July 20, 2014

Day 19: A Coração da Festa

This morning was probably the most important part of the Festa do Emigrante, and hardly anyone was there — a procession down the main street of Lajes to the church, in which people from the various other churches in the parish brought crowns representing the Espirito Santo (Holy Ghost).

For those not familiar (most of you), the cult of the Holy Ghost is pretty much specific to the Azores and is carried over to the Azorean communities in the US, Canada, and Brazil. As far as I know it doesn't really exist much in mainland Portugal. I won't go into great ethnographic detail now, but you can get the basics here. There are special festas (feast days) and rituals devoted to the Espirito Santo, but it tends to make an appearance at any major event here.

What I find interesting is the absence of humanized iconography. There is no visible "person" being worshiped or represented. No images of Jesus or Mary or any of the saints. Instead, the only symbols are a nearly transparent crown, sometimes a scepter, and a dove. That's about it. These are housed in a special small chapel called an imperio, and there is usually nothing much else in there except the banners and other items used during the processions (the two photos below were taken on Pico during my previous trip). Those of you who know me know that I am not at all religious, but I find this kind of unmediated, "minimalist Catholicism" quite beautiful and interesting.

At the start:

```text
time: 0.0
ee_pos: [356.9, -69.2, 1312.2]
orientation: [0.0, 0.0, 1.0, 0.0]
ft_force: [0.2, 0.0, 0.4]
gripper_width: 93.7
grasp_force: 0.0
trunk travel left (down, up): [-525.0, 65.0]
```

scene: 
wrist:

The procession this morning consisted of groups from each church in this freguesia (parish) bearing their banners and crowns, each accompanied by its own folia, an ensemble of men playing drums and cymbals and singing stark hymns. As they marched solemnly down the street, the foliões alternated singing, first one group then another, until all had been represented. There were only a handful of people there watching, most of whom I think were associated with the participants.

I've been worrying that the ethnographic part of this project was getting a little lost, so I was happy to make recordings and take photos at the same time (thanks, little Canon point n' shoot!). In some circumstances I might have felt self-conscious about doing this, but there were plenty of other people documenting the event, and I was probably one of the more discreet ones. There was a TV crew there, and a number of people with video cameras and tablets and shooting still photos, all of whom were getting up much closer than I was. There was even one old guy who was recording all of the sound on an ancient boom box.

The procession ended at the church, transitioning directly into a mass, which was better attended than the procession. I didn't understand a lot of what was being said, but at one point I could tell the priest was talking about all of the emigrants who have moved from the Azores to California and New England and Canada and Brazil, and how they have kept alive the Espirito Santo traditions there. I recorded the whole thing from up in the choir loft (along with several other photographers and the guy with the boom box), including some fabulous bell ringing in a continuous "strumming" style I've never heard before — again with the minimalism! At the end I went up in the bell tower and the sound was really intense. In the photo below you can kind of make out all of the crowns lined up on the two side altars, thirteen in all.

In the afternoon I was invited to join Regina Meireles and her family for lunch, but had no idea it would be at such a special place. Her daughter Ana picked me up and we drove about five minutes out of town, then pulled over by the side of the road. We got out and walked down a barely visible gravel path to an old stone mill house, set next to a creek and shaded by many large trees, a secret patch of heaven. Regina's parents met and courted here — it was where girls used to come to wash clothes, and boys would come there to meet them — and they eventually bought it because they had such sentimental feelings about it. All of the family I met the other day in Fajã were there, plus a couple of other young friends of her daughters. After a big lunch one of the guys got out a Portuguese guitar, and Manuel got out a classical guitar (called a viola here), and Regina's husband Armando began to sing fados from Coimbra. He has a beautiful voice, and I'll be hearing him sing later this evening with a grupo folclórico as part of the festa events. Again I must say that the kindness and hospitality shown toward me by this family has been truly wonderful, and I can't think of a better way to have spent my last afternoon on Flores. As Regina said to me: "We are not rich, but we are rich in other ways." Indeed.